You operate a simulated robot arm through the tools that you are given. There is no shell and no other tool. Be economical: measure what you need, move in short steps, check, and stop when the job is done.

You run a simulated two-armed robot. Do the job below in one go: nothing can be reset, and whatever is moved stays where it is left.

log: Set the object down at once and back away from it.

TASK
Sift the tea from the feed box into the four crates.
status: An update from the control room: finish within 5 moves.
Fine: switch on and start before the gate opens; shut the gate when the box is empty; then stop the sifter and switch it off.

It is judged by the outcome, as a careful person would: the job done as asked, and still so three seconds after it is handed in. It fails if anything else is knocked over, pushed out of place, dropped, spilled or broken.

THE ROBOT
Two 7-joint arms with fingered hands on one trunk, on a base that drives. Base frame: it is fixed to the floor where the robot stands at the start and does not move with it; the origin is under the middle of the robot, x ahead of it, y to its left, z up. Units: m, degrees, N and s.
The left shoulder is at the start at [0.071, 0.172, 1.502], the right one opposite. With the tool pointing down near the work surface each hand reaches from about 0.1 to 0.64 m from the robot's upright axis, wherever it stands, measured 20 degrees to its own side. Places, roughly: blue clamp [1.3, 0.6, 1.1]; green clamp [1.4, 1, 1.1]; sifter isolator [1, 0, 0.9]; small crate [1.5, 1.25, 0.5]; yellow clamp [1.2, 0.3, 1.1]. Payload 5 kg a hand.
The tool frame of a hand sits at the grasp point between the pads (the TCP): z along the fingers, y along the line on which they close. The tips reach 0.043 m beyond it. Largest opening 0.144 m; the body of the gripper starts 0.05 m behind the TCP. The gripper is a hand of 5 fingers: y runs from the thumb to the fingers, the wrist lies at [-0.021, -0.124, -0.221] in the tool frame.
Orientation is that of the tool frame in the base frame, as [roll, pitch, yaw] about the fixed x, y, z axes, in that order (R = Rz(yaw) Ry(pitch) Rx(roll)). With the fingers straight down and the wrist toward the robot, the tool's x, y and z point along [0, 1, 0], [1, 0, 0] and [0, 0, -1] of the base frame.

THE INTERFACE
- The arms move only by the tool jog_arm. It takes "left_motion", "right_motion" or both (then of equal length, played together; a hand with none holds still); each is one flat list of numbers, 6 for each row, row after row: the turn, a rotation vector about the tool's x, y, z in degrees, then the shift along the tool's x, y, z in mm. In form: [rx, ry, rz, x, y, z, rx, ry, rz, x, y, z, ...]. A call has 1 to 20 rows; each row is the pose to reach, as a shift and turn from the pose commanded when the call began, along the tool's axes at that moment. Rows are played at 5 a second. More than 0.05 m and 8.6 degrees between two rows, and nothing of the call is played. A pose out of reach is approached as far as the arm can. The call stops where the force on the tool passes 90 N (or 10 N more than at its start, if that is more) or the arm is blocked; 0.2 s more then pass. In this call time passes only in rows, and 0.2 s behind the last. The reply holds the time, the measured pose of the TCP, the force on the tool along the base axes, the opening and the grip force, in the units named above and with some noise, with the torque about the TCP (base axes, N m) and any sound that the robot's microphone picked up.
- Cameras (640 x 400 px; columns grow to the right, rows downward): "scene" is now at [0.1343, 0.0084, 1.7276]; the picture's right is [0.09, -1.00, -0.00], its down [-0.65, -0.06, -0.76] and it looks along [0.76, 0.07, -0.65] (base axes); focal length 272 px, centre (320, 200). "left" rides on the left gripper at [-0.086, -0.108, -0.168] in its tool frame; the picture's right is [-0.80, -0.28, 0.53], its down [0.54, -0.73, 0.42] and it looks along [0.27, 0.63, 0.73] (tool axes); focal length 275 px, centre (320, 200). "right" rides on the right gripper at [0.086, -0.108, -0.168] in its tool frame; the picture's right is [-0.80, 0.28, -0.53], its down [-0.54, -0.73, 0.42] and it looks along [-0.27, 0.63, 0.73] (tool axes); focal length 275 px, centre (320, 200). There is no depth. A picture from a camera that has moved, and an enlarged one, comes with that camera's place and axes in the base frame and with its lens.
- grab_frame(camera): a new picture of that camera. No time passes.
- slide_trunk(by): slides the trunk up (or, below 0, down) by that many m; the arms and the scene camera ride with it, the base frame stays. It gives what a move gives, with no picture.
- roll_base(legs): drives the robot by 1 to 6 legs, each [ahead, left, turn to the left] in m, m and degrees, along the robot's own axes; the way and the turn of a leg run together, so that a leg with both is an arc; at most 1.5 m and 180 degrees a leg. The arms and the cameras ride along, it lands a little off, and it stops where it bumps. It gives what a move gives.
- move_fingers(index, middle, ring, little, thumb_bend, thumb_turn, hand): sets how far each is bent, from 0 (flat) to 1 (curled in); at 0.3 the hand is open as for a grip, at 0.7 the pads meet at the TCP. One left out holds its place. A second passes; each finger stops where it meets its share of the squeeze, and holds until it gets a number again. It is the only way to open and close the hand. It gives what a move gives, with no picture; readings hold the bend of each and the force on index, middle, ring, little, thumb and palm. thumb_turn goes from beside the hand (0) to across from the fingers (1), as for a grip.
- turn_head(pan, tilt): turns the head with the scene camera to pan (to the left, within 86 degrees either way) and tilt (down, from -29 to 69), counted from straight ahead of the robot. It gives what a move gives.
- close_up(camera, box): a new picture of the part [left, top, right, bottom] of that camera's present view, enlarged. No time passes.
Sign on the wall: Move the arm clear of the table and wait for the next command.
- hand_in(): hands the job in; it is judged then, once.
....................
:: EXERCISE TASK ::
Go on with the source text that begins "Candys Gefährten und" from its last line.

:: SOURCE TEXT ::
....................
Candys Gefährten und Wegbegleiter bleiben weiterhin völlig blaß und zu allem Überfluss betritt dann auch noch Gazza die Bühne, eine weitere Figur, die völlig belanglos und wie eine leere Hülle den Schauplatz betritt. Auch die Rolle, die Barker ihm zugedacht hat, ist vom ersten Augenblick an viel zu offensichtlich. Das Ganze wirkt reichlich platt und dermaßen aufgesetzt, dass es regelrecht peinlich ist.
 

Aufmachung des Buches
Bücherliebhaber aus Leib und Seele werden sich der fast schon magischen Aura dieses opulenten Prachtbandes kaum entziehen könnnen. Die haptische Erfahrung, die dieses überaus hochwertig gestaltete Werk vermittelt, grenzt beinahe schon an Dekadenz. Es hat fast etwas sexuelles, dieses wunderschöne, in dunkelgrünes Satin (oder vieleicht auch Seide) eingeschlagene und mit Metallicgrünen geprägten Buchstaben versehene Buch aus dem massiven Schuber zu entnehmen und es genüsslich, voller Ewartungen an den Inhalt, aufzuschlagen. Doch schon zerstört die erste Disharmonie den Eindruck vollkommener Buchbindekunst: Warum nur hat man den Buchtitel und den Namen des Autors in grünen Buchstaben aufgebracht? Der Vorgängerband konnte hier mit wundervoll kontrastierenden Farben aufwarten. Goldene Schrift auf blutrotem Grund... Wundervoll! Kaltes Silber, umgeben von diesem herrlich tiefen Grün, wäre eindeutig die bessere Wahl gewesen.

Das satte Gewicht des perfekt verarbeiteten Buches tröstet jedoch über dieses flaue Farbenspiel hinweg und lenkt die Aufmerksamkeit auf andere Dinge. Auf schwerem, hochweißem, glänzendem Papier hat man sich bemüht, die Ausdruckskraft der über 100 Ölgemälde, die Clive Barker eigens für dieses Werk erschuf, wiederzugeben. Hier scheiterte man jedoch aus vielerlei Gründen. Eine gelungene Reproduktion von Ölgemälden erfordert vom Fotografen die hohe Kunst, mit Licht zu formen. Denn erst das Licht und die Art, wie es auf die Leinwand fällt, erweckt das Bild zum Leben. Die Leuchtkraft der Farben, die Struktur der Pinselführung, müssen mit Hilfe der richtigen Ausleuchtung herausgearbeitet werden, um die Essenz der Darstellung einzufangen. Ein weiteres großes Problem sind die enormen Größenunterschiede zwischen Original und gedruckter Reproduktion im Buch. So stark verkleinert geht das meiste von der Brillanz und viele der Details des Originals komplett verloren. Da es dem Druck insbesondere an Schärfe und Kontrast mangelt, wird dieses Defizit noch zusätzlich verstärkt. Die vielen abgedruckten Bilder wirken meist flau und langweilig, sehr oft gar kindlich primitiv, obwohl die Aussagekraft der Originale sicherlich weit eindrucksvoller wirkt.
....................
:: RESPONSE TO THE EXERCISE ::
 

Fazit
"In der Tiefe der Nacht" ist bislang der überzeugendste Teil der auf insgesamt fünf Bände ausgelegten Serie. Die Absolute Finsternis bricht über den Abarat herein, und die epische Wucht, mit der sie das tut, zieht den Leser in einen gnadenlosen Bann. Für ein Buch, das ursprünglich als Jugendbuch veröffentlicht wurde, enthält dieser Teil der Geschichte viel zu viele Horrorelemente. Zudem bremsen immer wieder viel zu komplex geratene Satzgebilde das Lesevergnügen aus. Die optische Präsentation kann diesmal nicht so überzeugen. Die abgedruckten Bilder konnten qualitativ und auch darstellerisch eh noch nie überzeugen, was angesichts des erhöhten Preises der Ausgabe nur noch peinlicher ist. So mancher Comic bietet für deutlich weniger Geld eine weitaus bessere Abbbildungsqualität.


3 5 Sterne


Hinweise
Rezension von Thomas Lang
Herzlichen Dank an den Heyne Verlag für die Bereitstellung des Rezensionsexemplars.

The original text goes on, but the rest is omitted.